Entretanto (ah, entretanto...), tenho essa amiga que não sabe muito bem quando aparecer. Ela é desse tipo que some depois de cada visita por meses, às vezes anos, e volta assim, como se nunca nem tivesse ido embora. Ela é quieta também, sabe, não se expressa muito, tem meio que sempre o mesmo semblante e um ar pouco convidativo. Também conheci muita gente nessa breve caminhada que tenho traçado, e posso afirmar com grande certeza, essa amiga é a mais sincera e verdadeira de todas. É alguém que não falha em suas promessas, alguém que pode até tardar em suas tarefas, mas as cumpre com precisão e meticulosidade inenarráveis. Pode ser até que por causa dessa sinceridade não filtrada, por essa precisão que não mede esforços, que ela tenha poucos amigos. Não é todo mundo que gosta de ouvir e ver a verdade assim, nua e crua, exposta diante de nós. Viver numa fantasia brilhante e confortável evita o confronto direto com a realidade, evita que pensemos que tudo aquilo que temos e vivemos pode simplesmente mudar, e para qualquer indivíduo com uma gama emocional mais ampla que a de uma colher de chá isso é levemente desesperador.

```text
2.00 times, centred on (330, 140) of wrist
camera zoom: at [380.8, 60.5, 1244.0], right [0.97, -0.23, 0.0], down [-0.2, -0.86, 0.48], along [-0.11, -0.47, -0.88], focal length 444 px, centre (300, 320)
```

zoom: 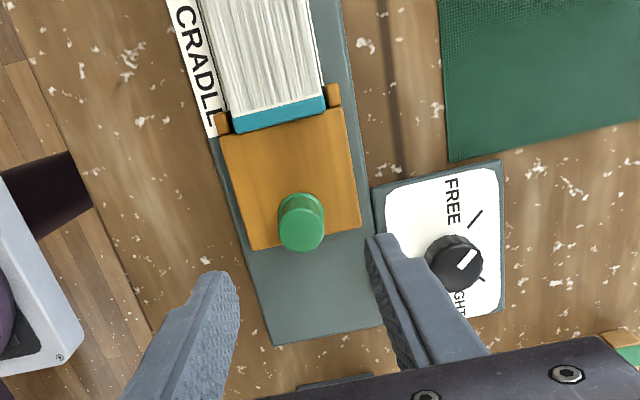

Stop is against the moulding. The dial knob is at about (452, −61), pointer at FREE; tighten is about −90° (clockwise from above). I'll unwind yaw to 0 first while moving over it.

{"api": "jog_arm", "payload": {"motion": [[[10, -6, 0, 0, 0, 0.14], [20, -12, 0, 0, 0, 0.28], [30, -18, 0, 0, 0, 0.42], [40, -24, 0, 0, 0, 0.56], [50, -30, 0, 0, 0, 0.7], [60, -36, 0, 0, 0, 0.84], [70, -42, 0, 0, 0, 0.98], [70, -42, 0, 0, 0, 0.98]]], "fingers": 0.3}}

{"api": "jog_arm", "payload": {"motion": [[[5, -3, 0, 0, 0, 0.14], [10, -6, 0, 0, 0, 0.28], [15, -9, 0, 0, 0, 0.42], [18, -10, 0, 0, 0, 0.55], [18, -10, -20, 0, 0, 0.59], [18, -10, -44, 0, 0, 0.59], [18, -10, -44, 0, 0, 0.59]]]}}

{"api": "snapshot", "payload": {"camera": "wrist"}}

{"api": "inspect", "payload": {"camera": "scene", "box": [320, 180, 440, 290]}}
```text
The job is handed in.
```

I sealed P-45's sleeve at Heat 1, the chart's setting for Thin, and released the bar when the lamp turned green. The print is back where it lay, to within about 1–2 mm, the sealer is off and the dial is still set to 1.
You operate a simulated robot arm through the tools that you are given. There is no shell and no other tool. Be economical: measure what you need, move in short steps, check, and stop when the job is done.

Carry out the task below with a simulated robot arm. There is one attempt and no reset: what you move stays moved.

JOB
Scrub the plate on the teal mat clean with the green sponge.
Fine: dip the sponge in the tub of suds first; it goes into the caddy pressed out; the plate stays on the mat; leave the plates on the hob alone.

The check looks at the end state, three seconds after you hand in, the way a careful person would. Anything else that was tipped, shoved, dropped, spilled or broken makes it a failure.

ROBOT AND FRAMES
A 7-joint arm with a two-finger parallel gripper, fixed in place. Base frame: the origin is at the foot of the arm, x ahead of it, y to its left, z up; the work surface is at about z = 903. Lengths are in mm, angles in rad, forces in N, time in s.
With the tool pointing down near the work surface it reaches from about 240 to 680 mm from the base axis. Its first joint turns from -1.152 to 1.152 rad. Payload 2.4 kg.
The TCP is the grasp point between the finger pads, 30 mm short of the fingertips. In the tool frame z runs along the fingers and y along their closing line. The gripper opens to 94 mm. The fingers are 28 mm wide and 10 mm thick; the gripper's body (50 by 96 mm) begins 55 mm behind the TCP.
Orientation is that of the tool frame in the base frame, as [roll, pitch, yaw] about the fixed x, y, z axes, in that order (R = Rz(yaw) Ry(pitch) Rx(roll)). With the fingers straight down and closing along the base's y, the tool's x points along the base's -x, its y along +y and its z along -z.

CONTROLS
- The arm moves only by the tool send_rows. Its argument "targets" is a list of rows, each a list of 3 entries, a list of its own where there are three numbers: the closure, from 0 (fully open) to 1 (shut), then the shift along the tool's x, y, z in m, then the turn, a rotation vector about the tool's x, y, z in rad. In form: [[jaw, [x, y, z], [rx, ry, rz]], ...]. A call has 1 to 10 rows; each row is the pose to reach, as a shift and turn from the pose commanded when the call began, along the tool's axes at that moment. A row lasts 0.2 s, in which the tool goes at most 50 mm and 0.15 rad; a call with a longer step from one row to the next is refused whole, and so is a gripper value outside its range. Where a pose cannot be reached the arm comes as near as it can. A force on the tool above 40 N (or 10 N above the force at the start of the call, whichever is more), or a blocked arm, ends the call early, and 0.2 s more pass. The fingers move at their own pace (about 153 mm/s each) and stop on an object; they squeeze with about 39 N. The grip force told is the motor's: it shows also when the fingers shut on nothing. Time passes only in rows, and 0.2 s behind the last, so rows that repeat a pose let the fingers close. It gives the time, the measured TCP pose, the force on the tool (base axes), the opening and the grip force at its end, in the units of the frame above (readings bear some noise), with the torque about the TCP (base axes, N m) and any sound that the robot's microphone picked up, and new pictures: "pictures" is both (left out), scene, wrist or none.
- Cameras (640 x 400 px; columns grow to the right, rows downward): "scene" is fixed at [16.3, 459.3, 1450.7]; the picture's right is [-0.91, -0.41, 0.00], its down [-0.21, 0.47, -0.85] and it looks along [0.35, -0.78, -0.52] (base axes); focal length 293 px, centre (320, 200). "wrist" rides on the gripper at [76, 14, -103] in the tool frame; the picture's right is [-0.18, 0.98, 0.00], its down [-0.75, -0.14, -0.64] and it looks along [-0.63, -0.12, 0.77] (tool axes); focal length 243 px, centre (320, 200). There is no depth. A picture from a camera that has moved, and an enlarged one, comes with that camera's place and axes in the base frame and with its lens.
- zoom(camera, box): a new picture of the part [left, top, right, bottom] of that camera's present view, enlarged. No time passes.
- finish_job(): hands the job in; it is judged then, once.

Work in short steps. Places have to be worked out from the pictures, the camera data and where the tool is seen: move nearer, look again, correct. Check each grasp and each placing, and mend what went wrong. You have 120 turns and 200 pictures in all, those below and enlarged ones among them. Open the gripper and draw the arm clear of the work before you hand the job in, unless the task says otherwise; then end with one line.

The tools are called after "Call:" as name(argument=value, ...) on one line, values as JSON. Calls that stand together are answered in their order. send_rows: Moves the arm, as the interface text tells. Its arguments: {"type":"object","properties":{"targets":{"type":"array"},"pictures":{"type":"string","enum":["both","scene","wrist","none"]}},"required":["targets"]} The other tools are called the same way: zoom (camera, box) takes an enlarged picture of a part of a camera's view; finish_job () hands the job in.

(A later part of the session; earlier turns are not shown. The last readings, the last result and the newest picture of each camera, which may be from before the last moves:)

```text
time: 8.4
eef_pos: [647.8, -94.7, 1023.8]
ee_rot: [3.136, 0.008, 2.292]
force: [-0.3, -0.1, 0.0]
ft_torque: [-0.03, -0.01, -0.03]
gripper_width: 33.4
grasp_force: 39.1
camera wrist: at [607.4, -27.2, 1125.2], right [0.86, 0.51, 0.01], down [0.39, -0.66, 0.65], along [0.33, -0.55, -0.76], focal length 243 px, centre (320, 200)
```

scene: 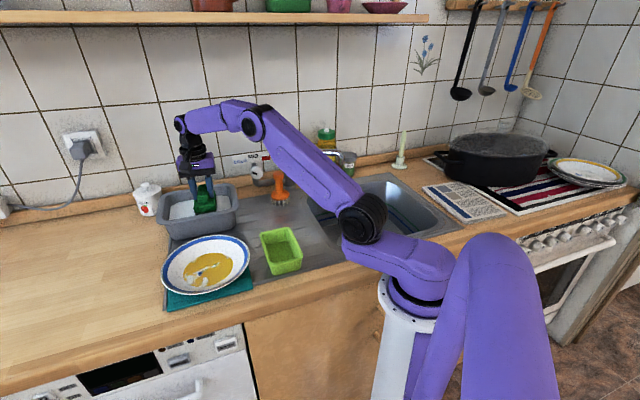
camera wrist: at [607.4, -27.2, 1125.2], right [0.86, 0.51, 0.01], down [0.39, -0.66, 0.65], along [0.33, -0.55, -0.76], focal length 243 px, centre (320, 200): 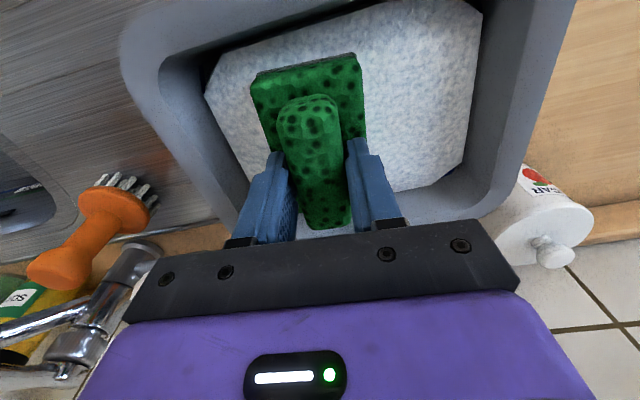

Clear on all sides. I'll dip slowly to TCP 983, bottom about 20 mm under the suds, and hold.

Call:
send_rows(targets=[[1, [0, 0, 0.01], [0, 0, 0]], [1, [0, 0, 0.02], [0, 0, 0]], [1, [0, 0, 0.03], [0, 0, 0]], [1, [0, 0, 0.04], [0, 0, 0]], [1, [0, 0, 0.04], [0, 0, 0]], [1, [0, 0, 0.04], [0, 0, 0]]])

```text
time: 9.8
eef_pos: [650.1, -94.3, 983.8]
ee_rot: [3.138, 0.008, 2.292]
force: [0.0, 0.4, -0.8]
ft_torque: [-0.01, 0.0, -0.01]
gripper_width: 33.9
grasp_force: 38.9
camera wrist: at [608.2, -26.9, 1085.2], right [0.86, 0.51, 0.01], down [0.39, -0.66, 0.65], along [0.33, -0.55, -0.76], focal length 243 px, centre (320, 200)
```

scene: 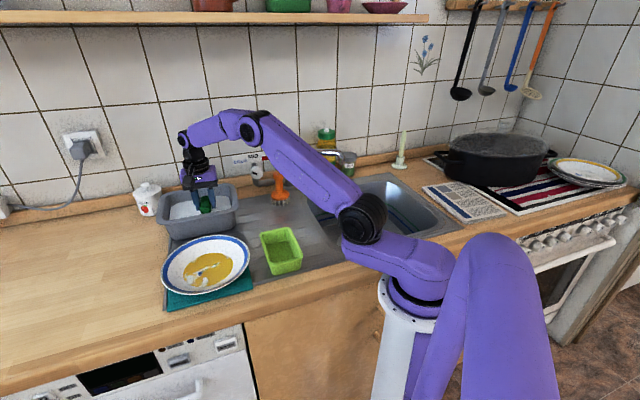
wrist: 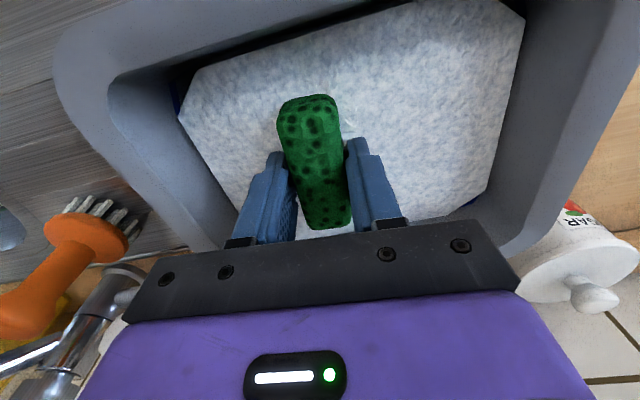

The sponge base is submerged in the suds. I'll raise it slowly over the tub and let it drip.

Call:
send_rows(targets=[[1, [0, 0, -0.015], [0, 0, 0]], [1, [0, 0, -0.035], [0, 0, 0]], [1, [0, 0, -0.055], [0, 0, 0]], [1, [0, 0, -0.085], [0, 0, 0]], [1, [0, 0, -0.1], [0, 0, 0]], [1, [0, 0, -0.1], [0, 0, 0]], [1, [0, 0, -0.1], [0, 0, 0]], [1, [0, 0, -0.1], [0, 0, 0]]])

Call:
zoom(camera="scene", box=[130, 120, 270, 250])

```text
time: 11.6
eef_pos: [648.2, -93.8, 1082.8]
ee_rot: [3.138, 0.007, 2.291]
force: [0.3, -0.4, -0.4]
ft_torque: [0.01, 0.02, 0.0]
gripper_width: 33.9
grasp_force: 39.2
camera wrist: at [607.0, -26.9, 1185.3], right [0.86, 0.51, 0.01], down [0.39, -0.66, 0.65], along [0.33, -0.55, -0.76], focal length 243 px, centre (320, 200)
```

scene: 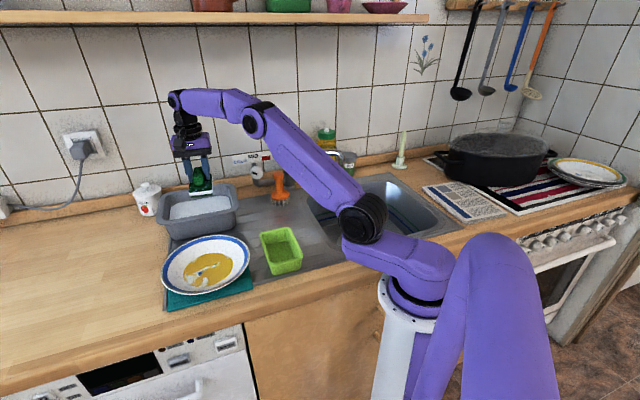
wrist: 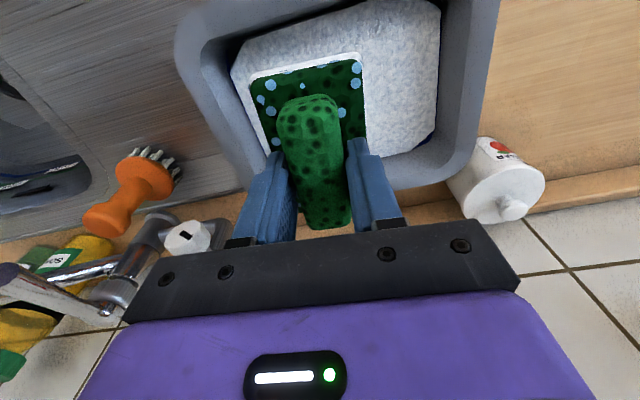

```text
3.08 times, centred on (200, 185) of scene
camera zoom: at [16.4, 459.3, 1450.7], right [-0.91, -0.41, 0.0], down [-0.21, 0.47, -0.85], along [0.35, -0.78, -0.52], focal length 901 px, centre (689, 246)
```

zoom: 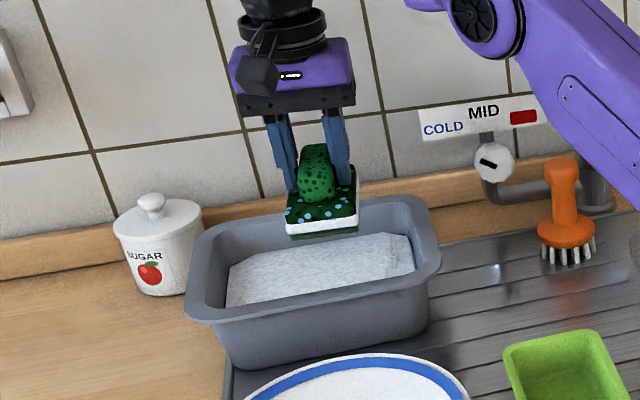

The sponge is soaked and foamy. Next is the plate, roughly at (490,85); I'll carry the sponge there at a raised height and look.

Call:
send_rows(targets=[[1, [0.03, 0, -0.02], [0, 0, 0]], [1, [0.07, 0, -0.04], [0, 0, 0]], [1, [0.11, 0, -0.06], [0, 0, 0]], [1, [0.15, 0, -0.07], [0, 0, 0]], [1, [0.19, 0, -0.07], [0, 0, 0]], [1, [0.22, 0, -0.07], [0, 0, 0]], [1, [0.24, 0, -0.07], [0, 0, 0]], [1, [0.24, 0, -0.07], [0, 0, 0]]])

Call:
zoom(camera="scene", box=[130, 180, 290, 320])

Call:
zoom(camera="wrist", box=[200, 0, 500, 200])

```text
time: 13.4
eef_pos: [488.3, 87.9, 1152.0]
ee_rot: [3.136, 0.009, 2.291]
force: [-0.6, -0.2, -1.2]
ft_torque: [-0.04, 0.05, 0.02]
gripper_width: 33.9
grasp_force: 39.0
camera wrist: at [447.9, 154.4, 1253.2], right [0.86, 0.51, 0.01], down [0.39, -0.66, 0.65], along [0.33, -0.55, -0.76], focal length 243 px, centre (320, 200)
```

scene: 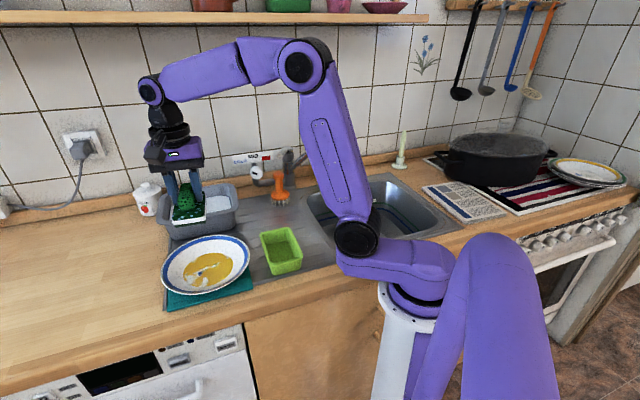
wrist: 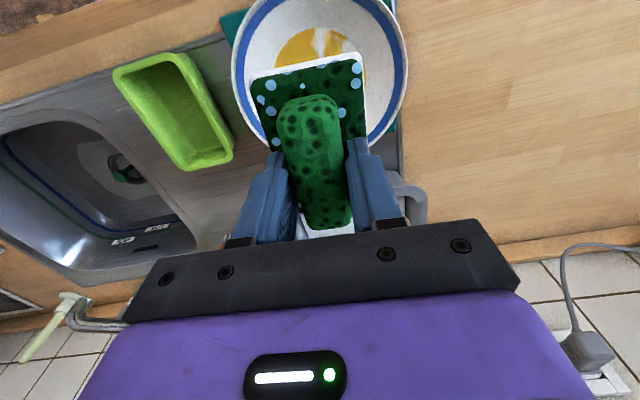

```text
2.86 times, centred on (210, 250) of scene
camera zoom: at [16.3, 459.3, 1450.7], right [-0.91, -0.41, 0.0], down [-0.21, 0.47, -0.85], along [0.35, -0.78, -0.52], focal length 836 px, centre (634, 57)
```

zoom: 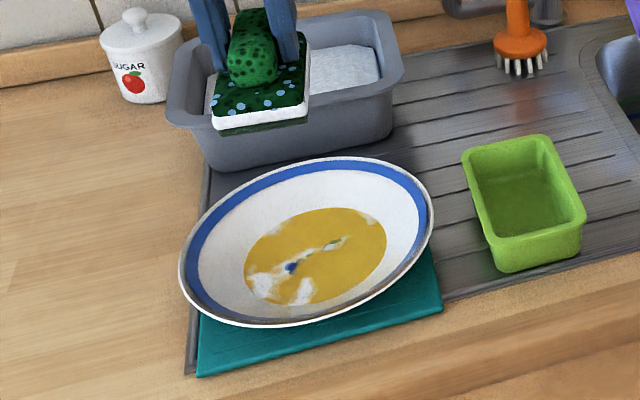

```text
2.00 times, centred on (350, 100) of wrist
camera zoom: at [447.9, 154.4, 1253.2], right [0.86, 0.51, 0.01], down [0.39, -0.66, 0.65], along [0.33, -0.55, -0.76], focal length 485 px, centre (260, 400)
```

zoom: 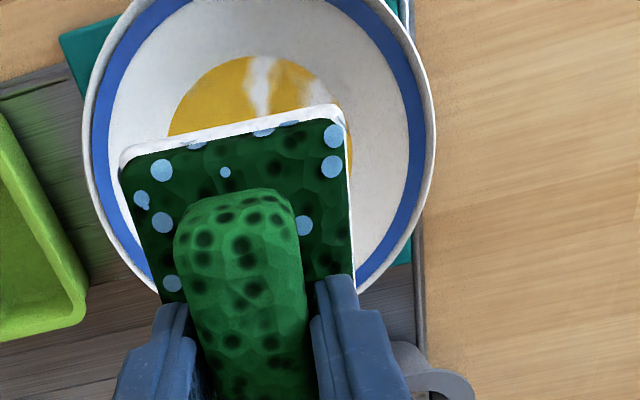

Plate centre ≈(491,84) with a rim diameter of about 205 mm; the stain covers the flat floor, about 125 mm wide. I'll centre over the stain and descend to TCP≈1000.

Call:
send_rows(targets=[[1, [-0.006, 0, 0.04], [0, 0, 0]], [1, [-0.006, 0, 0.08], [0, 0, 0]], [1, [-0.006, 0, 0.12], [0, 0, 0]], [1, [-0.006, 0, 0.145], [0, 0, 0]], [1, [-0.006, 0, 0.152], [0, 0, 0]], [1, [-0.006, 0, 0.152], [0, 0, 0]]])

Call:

Essa amiga, também, tem um certo problema com coisas que pertencem aos outros. Confesso, não entendo muito bem o que a leva a fazer isso, talvez seja algo cultural, ou até mesmo da própria natureza dela. Tentei entender durante um tempo, mas percebi que não é algo que está dentro da minha capacidade, e sei que fiz um esforço, até mesmo pelo tempo que a conheço. O que acontece é que ela vê coisas que gostamos e sente uma atração muito grande por essas coisas. Parece que ela consegue sentir da mesma forma o amor e carinho que temos, a afeição tão delicada e preciosa que, por vezes, demoramos anos para construir. Ela sente isso. Ela consegue perceber que sentimos aquilo, esse tipo de sentimento, e num instante tão rápido quanto um relâmpago no céu escurecido de uma noite chuvosa, ela replica esse sentimento e se apaixona tanto quanto nós estamos apaixonados. Compartilhar e repartir amor é algo que deve ser feito, diminui o egoísmo e traz grupos para ficarem juntos, revive relações que foram quebradas e feridas, só que isso ela não entende. O problema dessa amiga é que sempre que ela sempre se apaixona por algo que não é dela, ela quer para si e somente para si. E, acredite, ela sempre consegue. Eu tentei dizer não várias vezes, algumas das minhas coisas ainda eram bem novas, não queria que fossem embora assim. Pedi para ela não levar, pedi que me deixasse mais um pouco com elas e que depois ela poderia ter. Às vezes ela fingiu que me escutou, esperou um pouco, me enganou e levou-as embora mesmo assim. Algumas vezes, ela nem pediu, simplesmente pegou e não ouviu nem o meu suspiro de espanto, dando-me as costas e se dirigindo novamente para o lugar de onde veio. Já briguei com ela, já disse coisas que não diria para o pior dos indivíduos, segurei firme em minhas coisas para ela não tirar de mim, tão firme que até fiquei com medo de eu quebrar sem querer. Ela não para, e ela nunca larga. Ela também não devolve nunca algo que ela pega. Eu nunca a visitei, mas desconfio que tudo que ela já tirou de mim ela coloca numa estante, ou num tipo de expositor todo trabalhado como pequenos troféus, algum tipo de bibelô ou ornamento que fora adquirido nessas caminhadas solitárias numa feira de artesanato de uma cidade costeira, que serve de lembrança para algo que não volta.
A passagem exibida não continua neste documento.